Not bad, amidst all that puff pastry, for a couple of loaf cakes (pumpkin with white chocolate, Welsh tea cakes, chocolate and orange polenta cakes) and scones of various shapes and sizes (whole wheat, chocolate, cheddar-leek-curry).

Get more, and Carrarini's lemon-ricotta pancake recipe, after the jump.

Strickland's Painting (!) of Blue Corn-Blueberry Cake; Credit: Phaidon / Friona Strickland

Strickland's Painting (!) of Blue Corn-Blueberry Cake; Credit: Phaidon / Friona Strickland

No surprise: boiling an egg and other basics are covered: eggs Benedict and Florentine, eggs baked in dashi, French toast, pancakes, and various breakfast pudding and frittatas. But in Carrarini's hands, they somehow feel more than basic Saturday morning fare.

And as Carrarini reminds us, what would pudding, crème caramel, mousse and that ethereal Pavlova be without eggs? Or that British classic, the Eton Mess, a beautifully simple dish of baked meringues crushed and folded into whipped cream with whatever fruit you have on hand. Sometimes, a good pantry dessert really isn't so hard to find.

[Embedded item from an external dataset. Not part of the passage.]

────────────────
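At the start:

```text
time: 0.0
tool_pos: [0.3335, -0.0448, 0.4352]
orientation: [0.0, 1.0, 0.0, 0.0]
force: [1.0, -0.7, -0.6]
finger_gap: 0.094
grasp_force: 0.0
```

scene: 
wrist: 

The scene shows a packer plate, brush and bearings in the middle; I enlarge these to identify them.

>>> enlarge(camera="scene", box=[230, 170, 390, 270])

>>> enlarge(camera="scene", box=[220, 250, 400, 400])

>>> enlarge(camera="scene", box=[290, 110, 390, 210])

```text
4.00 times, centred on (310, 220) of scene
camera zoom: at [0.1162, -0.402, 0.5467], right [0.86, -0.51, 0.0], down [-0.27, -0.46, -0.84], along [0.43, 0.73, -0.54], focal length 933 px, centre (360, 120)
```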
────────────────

Keep flipping through the pages, and somehow those poached eggs in tomato & fennel broth, vegetable gratins (curried cauliflower; leek and Dijon mustard) and Japanese chawanmushi (savory custards) keep calling you to the stove.

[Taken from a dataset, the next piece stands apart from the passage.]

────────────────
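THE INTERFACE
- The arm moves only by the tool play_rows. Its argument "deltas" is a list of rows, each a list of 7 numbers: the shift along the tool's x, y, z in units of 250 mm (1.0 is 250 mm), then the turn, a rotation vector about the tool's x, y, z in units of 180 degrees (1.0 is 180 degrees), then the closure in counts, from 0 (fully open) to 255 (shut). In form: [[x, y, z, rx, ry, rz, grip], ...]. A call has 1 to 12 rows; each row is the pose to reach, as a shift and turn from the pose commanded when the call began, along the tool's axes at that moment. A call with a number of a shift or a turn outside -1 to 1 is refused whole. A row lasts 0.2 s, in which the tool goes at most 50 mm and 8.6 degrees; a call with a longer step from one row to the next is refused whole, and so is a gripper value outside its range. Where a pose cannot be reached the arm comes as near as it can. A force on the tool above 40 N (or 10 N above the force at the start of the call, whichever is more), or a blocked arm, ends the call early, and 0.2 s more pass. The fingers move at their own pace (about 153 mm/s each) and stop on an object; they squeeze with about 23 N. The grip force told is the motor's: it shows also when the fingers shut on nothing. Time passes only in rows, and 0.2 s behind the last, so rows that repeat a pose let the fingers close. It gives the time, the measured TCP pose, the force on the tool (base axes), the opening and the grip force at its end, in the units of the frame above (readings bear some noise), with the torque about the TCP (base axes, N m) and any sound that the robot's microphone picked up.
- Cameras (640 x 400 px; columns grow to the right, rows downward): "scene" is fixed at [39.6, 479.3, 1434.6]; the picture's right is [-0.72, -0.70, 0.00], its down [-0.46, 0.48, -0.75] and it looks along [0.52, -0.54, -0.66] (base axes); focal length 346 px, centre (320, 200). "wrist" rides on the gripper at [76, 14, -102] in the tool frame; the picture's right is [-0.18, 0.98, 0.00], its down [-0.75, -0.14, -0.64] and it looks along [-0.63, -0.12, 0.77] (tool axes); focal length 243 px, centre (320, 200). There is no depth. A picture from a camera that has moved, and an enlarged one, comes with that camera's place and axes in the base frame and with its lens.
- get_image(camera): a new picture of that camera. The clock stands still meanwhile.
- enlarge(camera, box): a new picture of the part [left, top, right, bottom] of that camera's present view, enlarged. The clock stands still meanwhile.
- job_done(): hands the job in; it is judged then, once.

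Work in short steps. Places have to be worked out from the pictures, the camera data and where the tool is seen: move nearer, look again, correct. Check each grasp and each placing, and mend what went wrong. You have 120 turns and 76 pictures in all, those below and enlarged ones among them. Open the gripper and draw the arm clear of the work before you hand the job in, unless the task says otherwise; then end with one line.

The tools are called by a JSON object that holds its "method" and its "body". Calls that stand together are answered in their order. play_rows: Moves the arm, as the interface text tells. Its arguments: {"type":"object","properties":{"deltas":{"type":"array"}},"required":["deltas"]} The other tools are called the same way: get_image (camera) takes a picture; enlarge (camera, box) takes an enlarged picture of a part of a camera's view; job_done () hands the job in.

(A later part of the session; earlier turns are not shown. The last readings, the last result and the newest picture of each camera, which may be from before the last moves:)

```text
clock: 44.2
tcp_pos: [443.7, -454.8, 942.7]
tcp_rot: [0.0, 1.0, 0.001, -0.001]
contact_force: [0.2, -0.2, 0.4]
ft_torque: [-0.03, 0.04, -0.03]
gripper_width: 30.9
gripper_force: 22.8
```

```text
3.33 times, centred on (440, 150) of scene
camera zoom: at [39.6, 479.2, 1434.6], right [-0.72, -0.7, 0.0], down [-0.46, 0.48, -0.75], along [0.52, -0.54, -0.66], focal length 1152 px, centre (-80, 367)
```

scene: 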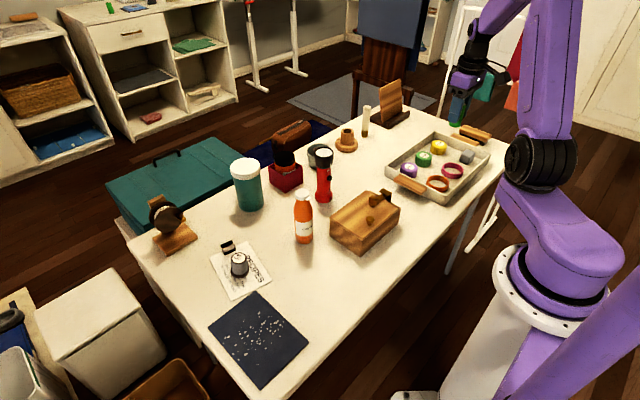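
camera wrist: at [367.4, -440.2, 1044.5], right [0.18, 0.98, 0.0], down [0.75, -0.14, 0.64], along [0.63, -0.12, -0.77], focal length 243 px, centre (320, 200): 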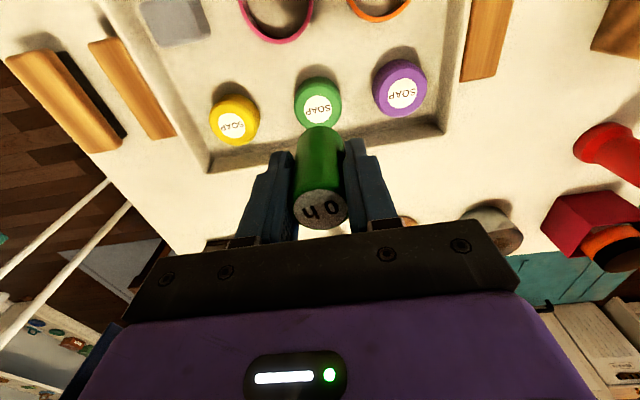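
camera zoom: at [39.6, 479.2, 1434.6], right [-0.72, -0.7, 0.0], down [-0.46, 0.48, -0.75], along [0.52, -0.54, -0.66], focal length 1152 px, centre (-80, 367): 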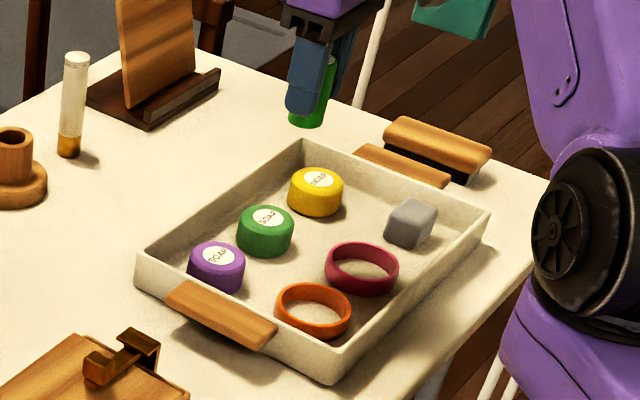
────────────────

The book's unusual recipe layout (several to a page, in newspaper-like columns) and gorgeous food paintings by botanical artist Fiona Strickland give it an old-school air. Just the sort of cookbook that would make a lovely dinner party host gift — along with promises of these lemon ricotta pancakes for reciprocal brunch times soon.

Lemon Pancakes

From: How to Boil an Egg

Makes about 10

Note: Per Carrarini, “What I love about these pancakes — apart from their lovely lemony flavor — is that they don't contain baking powder, which sometimes leaves a slightly metallic taste in the mouth. However, this means that special care should be taken with the egg whites, whisking them well and folding in gently without knocking the air out. These pancakes go beautifully with crushed raspberries, or spiced apple or pear compote.”

3 eggs, separated

2 tablespoons caster (superfine) sugar

60 g (4 ½ tablespoons) butter, melted, plus extra for greasing

175 g (3/4 cup) ricotta cheese

40 g (1/3 cup) AP flour

Grated zest of 2 lemons

1 teaspoon lemon juice

Mix together the egg yolks, sugar, melted butter, ricotta and a pinch of salt in a bowl.

Fold in the flour, lemon zest and juice.

Whisk the egg whites in a grease-free bowl until quite firm, then carefully fold into the egg yolk mixture.

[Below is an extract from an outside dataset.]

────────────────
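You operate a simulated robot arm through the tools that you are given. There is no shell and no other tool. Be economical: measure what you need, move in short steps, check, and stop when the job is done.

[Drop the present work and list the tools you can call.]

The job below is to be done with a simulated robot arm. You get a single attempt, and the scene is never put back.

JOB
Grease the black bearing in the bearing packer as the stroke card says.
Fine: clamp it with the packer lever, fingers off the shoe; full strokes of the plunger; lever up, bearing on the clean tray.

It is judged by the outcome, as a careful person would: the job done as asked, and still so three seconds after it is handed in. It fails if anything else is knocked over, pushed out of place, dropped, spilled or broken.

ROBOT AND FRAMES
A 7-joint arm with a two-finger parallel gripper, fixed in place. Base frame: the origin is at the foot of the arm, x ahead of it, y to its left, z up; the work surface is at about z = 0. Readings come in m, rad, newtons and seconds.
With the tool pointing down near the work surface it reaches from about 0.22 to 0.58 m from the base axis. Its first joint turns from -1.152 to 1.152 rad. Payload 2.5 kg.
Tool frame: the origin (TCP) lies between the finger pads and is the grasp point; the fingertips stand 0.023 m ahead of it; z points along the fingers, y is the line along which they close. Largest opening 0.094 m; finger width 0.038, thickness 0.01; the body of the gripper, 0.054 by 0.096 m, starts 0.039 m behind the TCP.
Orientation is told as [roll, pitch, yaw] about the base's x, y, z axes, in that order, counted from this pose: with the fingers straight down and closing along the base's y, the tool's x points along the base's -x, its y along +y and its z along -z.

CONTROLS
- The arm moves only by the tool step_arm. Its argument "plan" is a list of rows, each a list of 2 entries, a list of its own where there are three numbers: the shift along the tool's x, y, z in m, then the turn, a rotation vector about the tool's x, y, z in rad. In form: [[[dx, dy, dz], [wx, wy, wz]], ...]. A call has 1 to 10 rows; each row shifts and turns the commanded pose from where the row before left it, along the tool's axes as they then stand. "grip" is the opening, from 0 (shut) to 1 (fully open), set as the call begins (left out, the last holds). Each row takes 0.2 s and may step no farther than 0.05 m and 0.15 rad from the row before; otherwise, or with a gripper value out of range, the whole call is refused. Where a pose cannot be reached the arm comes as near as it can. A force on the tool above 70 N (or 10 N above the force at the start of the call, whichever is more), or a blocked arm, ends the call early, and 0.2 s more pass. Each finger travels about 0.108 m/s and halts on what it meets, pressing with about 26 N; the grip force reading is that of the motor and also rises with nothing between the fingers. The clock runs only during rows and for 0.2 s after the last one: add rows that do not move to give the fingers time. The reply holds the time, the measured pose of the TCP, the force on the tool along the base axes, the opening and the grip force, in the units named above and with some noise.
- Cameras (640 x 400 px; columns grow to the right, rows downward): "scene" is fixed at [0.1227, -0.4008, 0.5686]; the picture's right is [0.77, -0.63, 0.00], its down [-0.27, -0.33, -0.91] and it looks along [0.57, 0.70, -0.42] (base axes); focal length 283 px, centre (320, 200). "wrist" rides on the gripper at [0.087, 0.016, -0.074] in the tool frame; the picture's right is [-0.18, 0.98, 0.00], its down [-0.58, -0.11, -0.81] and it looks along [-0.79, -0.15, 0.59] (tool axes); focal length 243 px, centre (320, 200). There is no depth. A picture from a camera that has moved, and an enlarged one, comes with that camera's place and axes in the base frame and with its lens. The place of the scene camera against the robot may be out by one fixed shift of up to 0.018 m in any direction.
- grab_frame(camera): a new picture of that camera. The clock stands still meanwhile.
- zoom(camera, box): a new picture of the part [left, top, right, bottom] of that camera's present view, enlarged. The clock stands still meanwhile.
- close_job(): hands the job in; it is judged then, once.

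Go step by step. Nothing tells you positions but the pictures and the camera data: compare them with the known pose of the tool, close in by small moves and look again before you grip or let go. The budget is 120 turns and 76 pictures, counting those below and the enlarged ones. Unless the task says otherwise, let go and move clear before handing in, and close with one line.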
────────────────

Grease a frying pan or skillet with a little butter and set over medium-high heat.

When the pan is hot, drop about 3 tablespoons for each pancake into the pan, without overcrowding it, and cook until bubbles start to appear on the surface.

Turn the pancakes over and cook for another 30 seconds, until golden.

Transfer to a warm dish and keep warm while you cook the remaining pancakes.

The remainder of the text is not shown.